Friendship, in any case, extends only so far. When a client refuses to pay, not uncommon in the case of executives who have lost their jobs and corporate legal insurance policies, it is all right to complain to the lawyer who referred the case but not to hit him up for money.

"You apologize; what else can you do?" said William H. Jeffress Jr., who has represented Reliant Energy, the former chief executive at Rite Aid, and Vice President Cheney's former chief of staff I. Lewis "Scooter" Libby. "If the guy has trouble getting paid, he shouldn't call me," he added, laughing.

Bennett became the subject of a critical report last year that he allegedly assured prosecutors that lawyers for former KPMG partners would cooperate with the investigation. A federal judge ruled that the giant accounting firm had pressured its employees to go along with the government in an effort to save itself from being indicted.

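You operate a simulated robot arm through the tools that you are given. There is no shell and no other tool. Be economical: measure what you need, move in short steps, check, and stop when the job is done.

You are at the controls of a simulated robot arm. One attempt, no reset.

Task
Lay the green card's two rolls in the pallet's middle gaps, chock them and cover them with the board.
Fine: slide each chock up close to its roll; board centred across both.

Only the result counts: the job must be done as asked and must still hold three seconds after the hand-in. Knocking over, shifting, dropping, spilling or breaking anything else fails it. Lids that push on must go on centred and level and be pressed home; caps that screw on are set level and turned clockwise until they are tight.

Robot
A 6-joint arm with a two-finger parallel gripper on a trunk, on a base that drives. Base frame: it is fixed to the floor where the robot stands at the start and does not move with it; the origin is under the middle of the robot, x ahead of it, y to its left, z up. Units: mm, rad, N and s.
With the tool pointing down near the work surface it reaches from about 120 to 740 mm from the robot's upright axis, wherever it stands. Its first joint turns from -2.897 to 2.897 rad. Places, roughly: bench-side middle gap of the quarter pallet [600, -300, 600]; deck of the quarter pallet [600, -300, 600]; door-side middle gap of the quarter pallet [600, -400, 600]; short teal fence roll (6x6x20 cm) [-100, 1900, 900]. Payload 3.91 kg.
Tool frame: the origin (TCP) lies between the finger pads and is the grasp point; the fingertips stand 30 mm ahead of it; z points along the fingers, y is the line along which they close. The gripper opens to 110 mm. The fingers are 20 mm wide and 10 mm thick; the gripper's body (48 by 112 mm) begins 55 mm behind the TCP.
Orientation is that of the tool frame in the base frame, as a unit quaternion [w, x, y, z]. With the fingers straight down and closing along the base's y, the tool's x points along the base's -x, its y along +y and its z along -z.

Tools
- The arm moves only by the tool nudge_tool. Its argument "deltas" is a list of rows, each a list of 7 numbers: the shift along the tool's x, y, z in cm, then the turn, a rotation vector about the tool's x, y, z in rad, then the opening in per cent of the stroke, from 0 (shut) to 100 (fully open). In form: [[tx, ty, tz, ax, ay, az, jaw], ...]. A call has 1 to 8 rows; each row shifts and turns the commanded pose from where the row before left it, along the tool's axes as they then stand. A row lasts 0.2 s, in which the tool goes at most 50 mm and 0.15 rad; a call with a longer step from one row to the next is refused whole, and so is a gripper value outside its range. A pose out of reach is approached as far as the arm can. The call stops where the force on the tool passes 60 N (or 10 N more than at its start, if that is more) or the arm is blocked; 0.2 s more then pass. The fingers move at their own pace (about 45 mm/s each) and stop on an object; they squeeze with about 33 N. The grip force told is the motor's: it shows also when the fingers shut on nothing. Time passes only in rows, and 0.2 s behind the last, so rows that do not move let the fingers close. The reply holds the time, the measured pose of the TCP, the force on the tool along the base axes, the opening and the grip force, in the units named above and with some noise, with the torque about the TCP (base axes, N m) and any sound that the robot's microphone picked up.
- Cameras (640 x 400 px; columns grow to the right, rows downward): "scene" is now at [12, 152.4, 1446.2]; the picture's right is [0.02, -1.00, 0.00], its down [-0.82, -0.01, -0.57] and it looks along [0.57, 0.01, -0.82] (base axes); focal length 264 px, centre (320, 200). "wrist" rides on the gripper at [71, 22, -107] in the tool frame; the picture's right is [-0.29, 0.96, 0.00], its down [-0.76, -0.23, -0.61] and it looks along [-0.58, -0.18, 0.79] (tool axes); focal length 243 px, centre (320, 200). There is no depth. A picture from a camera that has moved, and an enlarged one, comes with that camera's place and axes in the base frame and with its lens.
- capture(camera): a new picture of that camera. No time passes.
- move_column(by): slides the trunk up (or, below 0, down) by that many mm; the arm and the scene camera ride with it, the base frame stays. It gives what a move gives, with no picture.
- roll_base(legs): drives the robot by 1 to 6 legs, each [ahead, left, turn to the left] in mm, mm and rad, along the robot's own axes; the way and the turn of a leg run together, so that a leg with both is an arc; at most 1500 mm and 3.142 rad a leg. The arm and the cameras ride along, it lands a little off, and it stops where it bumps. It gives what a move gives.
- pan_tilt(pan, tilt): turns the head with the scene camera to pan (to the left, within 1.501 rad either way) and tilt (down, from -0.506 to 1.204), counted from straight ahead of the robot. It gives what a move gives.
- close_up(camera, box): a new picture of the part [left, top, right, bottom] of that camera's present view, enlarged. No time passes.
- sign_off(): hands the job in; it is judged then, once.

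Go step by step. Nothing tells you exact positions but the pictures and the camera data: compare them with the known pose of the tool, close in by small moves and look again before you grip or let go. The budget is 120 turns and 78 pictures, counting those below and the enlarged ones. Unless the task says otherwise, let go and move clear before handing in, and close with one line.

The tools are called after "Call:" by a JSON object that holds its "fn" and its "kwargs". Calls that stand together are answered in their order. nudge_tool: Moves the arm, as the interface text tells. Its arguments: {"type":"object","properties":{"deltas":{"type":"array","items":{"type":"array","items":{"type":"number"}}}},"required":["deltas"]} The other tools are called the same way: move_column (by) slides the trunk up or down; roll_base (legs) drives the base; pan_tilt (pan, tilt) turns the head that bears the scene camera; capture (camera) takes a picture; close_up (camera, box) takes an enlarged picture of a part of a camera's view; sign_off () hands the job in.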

In an interview, Bennett called the trade magazine's report "grossly unfair" and said his comments to the government were distorted. He added that the defense lawyers involved in the KPMG case, many of them his friends for decades, ultimately did not cooperate and are fighting criminal conspiracy charges. The most one can ask, Bennett said, is to not be misled.

"One advantage if you know the people and you've danced with them before is there's an element of trust there," he said. "I don't mind getting stabbed in the chest. I don't want to be stabbed in the back."